◆ **Given instruction**: Search the listing for the string "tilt" and copy every line that contains it.

>> BEGIN Source data

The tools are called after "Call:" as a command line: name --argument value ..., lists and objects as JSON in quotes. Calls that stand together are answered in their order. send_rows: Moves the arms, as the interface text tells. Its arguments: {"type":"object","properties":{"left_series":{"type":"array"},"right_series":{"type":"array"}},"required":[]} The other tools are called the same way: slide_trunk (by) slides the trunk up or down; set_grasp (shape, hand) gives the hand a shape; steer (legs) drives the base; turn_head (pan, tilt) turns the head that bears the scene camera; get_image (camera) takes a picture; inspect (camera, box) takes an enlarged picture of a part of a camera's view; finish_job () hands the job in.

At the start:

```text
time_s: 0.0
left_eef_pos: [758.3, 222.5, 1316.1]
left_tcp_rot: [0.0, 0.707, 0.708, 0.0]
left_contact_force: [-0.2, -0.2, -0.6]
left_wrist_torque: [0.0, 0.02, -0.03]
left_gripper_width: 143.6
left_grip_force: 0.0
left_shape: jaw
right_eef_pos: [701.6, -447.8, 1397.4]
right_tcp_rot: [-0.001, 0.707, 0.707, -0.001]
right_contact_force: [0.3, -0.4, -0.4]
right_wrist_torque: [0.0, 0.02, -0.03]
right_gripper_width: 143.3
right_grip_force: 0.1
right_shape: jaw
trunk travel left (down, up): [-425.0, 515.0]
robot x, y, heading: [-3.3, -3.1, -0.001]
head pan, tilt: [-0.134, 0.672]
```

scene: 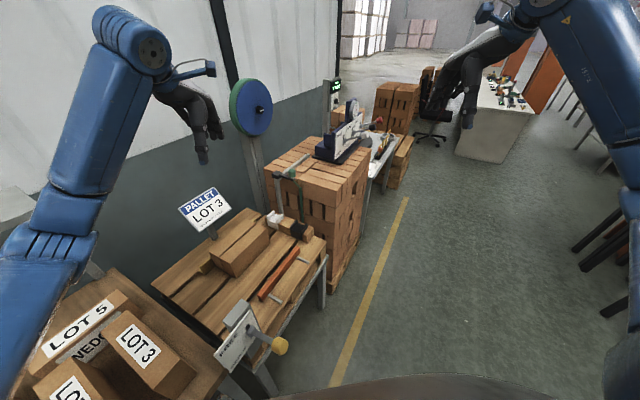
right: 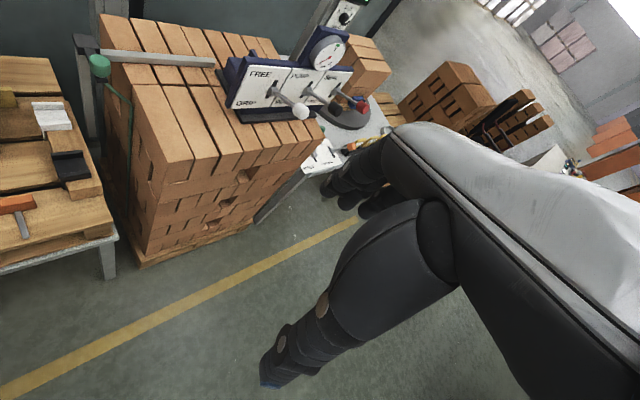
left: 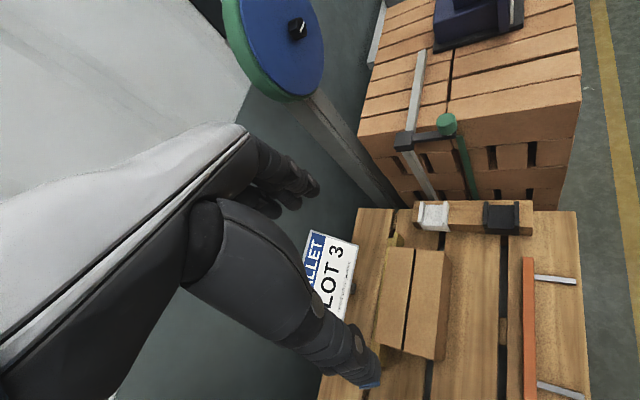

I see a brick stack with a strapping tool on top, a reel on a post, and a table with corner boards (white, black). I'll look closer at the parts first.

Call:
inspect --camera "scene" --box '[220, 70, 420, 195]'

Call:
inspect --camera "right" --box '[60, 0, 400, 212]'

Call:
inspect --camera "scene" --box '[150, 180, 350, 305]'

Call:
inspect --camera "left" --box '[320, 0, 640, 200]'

>> END Source data

◆ **Completed task**:
The tools are called after "Call:" as a command line: name --argument value ..., lists and objects as JSON in quotes. Calls that stand together are answered in their order. send_rows: Moves the arms, as the interface text tells. Its arguments: {"type":"object","properties":{"left_series":{"type":"array"},"right_series":{"type":"array"}},"required":[]} The other tools are called the same way: slide_trunk (by) slides the trunk up or down; set_grasp (shape, hand) gives the hand a shape; steer (legs) drives the base; turn_head (pan, tilt) turns the head that bears the scene camera; get_image (camera) takes a picture; inspect (camera, box) takes an enlarged picture of a part of a camera's view; finish_job () hands the job in.
head pan, tilt: [-0.134, 0.672]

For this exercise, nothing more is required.